If the Hatch bill is fixed to authorize harsh punitive damages for all victims of illegal searches, innocent as well as guilty, it might be taken seriously by liberals. But it would then lose support among conservatives, who fear that too much deterrence could paralyze the police. Because the bill, in its current form, has no apparent political constituency, the Senate seems more likely to adopt the alternative proposed by House Republicans, who would extend the "good faith exception" to the exclusionary rule in an especially baffling way.

Since the 1980s, the Supreme Court has held that when the police make understandable factual errors in good faith, the exclusionary rule doesn't apply. Just last week, for example, the Court held that evidence seized under a warrant that had expired due to a computer error shouldn't be excluded, since the police officer was not at fault. The House bill, however, would excuse legal as well as factual errors committed by the police. This is a radical step that the Court has refused to take, and the results are literally unintelligible. According to the House bill, evidence should be admitted whenever a police officer has an "objectively reasonable belief" that he is acting legally, even though he is, in fact, acting illegally. How an officer can be reasonably ignorant of the law is a paradox Congress has yet to explain. Even more embarrassingly, the House refused to apply the expanded good faith exception to agents of the Bureau of Alcohol, Tobacco and Firearms and the Internal Revenue Service, the two law enforcement agencies that House Republicans seem to fear the most.
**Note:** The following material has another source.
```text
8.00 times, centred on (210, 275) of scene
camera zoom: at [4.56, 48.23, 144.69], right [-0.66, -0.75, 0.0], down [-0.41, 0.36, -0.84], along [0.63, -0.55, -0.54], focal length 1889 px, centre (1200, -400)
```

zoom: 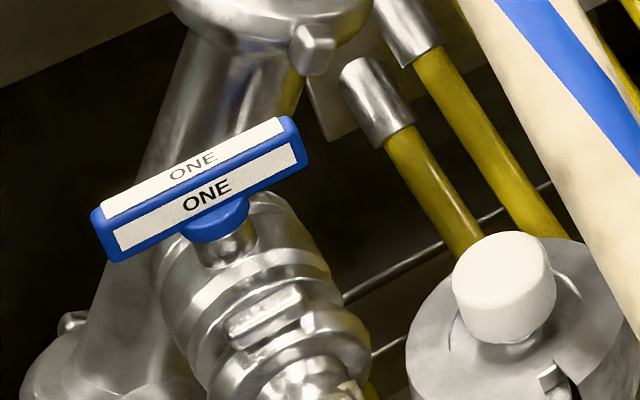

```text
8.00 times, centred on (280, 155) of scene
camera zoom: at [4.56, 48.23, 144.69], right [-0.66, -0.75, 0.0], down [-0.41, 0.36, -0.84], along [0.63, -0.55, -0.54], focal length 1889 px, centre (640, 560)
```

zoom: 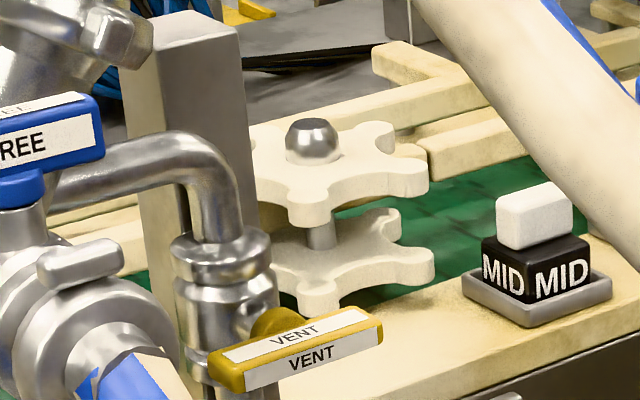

Although some civil libertarians have been hyperbolic about the Republican proposals--"Ending of the exclusionary rule ... to me is the same as ending the Fourth Amendment," Nat Hentoff declared on "Nightline"--the rule appears, in practice, to provide tolerable deterrence at relatively low cost. There are plausible academic alternatives to the exclusionary rule, but none, alas, that a majority of the 104th Congress is likely to embrace.